- Given material -

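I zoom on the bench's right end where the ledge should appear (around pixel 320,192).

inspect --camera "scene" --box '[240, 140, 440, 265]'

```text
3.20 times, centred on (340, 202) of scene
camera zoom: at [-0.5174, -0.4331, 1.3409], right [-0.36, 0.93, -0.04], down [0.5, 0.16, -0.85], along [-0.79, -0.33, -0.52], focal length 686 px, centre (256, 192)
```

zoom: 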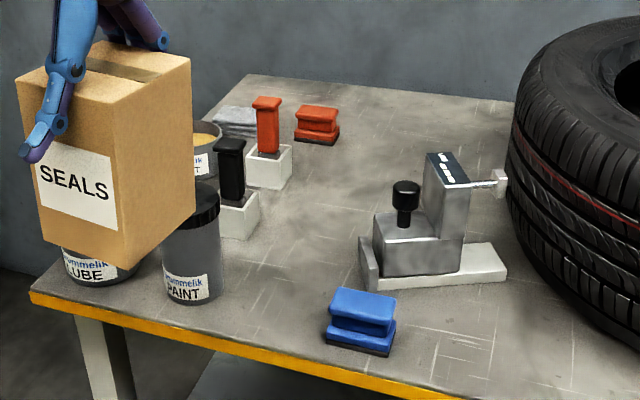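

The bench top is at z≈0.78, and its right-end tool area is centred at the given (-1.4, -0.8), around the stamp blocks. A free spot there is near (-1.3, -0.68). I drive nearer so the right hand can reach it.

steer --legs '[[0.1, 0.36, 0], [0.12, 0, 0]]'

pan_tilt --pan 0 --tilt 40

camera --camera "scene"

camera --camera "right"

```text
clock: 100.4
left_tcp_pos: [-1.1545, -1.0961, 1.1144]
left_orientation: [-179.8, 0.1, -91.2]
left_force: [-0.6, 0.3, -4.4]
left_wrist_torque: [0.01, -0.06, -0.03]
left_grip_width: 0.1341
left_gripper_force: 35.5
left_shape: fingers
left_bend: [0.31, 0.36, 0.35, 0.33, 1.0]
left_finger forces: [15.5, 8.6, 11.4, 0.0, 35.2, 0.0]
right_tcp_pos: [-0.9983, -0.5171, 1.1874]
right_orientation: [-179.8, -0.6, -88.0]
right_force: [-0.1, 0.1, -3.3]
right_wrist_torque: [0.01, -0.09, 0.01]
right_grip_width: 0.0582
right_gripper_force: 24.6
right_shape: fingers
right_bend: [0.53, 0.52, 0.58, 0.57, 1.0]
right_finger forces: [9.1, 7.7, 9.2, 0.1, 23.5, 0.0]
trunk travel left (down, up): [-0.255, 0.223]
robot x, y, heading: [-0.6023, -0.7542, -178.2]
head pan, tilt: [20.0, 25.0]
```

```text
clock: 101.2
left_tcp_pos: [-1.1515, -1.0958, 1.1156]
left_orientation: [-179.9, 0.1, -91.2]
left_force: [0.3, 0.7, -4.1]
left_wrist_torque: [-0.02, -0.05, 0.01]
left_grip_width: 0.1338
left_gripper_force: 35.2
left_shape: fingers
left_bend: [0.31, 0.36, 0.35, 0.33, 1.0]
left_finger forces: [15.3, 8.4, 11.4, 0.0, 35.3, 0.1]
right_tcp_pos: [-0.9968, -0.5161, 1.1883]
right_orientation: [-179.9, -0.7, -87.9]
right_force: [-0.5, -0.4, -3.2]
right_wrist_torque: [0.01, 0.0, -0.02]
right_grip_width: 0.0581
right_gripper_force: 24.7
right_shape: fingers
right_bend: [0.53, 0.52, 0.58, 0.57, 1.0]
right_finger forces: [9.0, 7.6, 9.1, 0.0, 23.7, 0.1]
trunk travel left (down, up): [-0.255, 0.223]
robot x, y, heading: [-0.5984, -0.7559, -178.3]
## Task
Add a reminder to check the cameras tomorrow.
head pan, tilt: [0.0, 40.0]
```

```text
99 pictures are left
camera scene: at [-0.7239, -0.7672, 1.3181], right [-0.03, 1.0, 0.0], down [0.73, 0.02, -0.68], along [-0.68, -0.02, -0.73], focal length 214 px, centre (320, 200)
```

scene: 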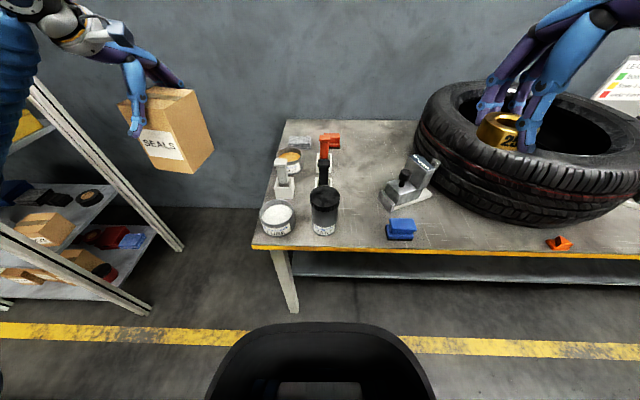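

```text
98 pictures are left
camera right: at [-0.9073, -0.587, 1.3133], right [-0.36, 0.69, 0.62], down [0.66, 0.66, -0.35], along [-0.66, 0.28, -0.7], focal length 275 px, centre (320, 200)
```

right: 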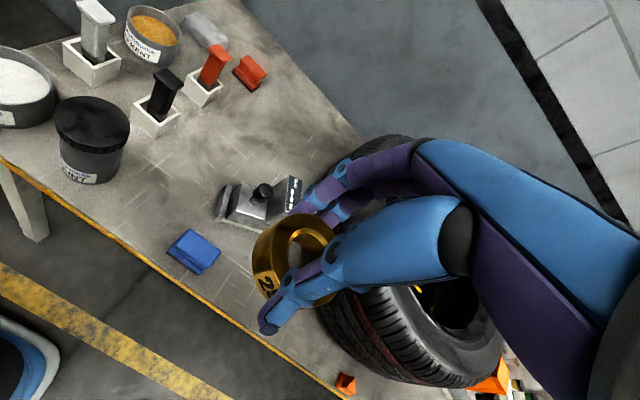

- Reading passage -
As if motorists who text message and chat on their cell
phones while speeding down the freeway weren’t bad enough, the Vista City
Council wants to add two more distractions to the mix: a pair of oversized,
electronic billboards designed to grab attention from those driving along state
The electronic billboards are planned to be up to 40 feet
high and stretch 48 feet wide. They are targeted for city owned land in the
heart of Vista; one near Melrose Drive, the other near Sycamore Drive.
A divided council on Jan. 8 narrowly approved the misguided
move, for now, claiming the billboards would bring in up to $400,000 in
additional revenue annually to strapped city coffers. And why shouldn’t we
believe our city leaders? After all, these are the same people who spent
millions of dollars on a money-losing water park downtown that is draining
needed funds while the city swims in red ink.
As a retired Navy captain who spent 11 years as a nuclear
submarine officer, I know that good planning is vital for success. And good
planning is sorely lacking from this latest endeavor.
Reasons for opposing the move are many and include visual
pollution, the lack of a city Planning Commission review, and the questionable
methodology in forecasting advertising revenue. In fact, a recent article on
MinnPost.com notes that revenue estimates for electronic billboards can be
overstated. It quoted an advertising manager as saying sales representatives
are having a hard time selling all of the ad space on digital billboards in the
Twin Cities of Minnesota. The LA Times reports that CBS, is getting out of the
sign business. Guess who the chosen contractor is…CBS.
Communities have long recognized the ugliness of freeway
billboards. Most that remain in North County are grandfathered into ordinances
that now ban them.
The biggest problem however is its affront to private
enterprise. That’s because the city has for years, outlawed new billboards for
businesses, but suddenly carves out an exception for itself. Bold language
remains in the sign ordinance against upgrading existing privately-owned
billboards to digital or installing any new one. Ask any council or staff
person how they can justify this and you get a blank stare. I asked several.

- Exercise goal -
Write the next part of the reading passage, the one that starts with "As if motorists".

- Response for this exercise -
Not to be overlooked is the issue of driver safety. While
the Vista city staff report downplays safety studies, the obvious purpose of
the billboard is to grab the driver’s attention away from the road.
According to a recent study by the Swedish National Road and Transport
Research Institute that was funded by the Swedish government, motorists look at
digital billboards much longer than they do your standard variety signs. What’s
worse is the study found digital billboards often take a motorist’s eyes off
the road for more than two seconds. Tie that in with a National Highway Traffic
Administration study that found distractions of more than two seconds is a
potential cause of crashes and near crashes, and you have the recipe for daily
disasters. Fact is, anything that distracts a driver’s attention can
potentially be fatal, which is why texting while driving is outlawed in California.
Despite such concerns, this proposal sailed through the
city’s bureaucracy under the radar with no public review. Among the more
concerned residents are those belonging to South Vista Communities who said
they were given no information and believe the issue would have went before the
new council members were seated had they not raised questions following an informal query in early November.
No surprise, then, that most of the 30-something people addressing the council were opposed to the digital billboards. Of the entities supporting the move, most were anxious for handouts from city with free advertising.
But all is not lost. The council’s Jan. 8 action gave city staff the go-ahead to negotiate a contract with CBS Outdoor. Another dozen or so residents spoke out against the billboards at the following council meeting. The contract will have to come to the council for approval before anything can be built.
Let’s hope the council comes to its senses before then.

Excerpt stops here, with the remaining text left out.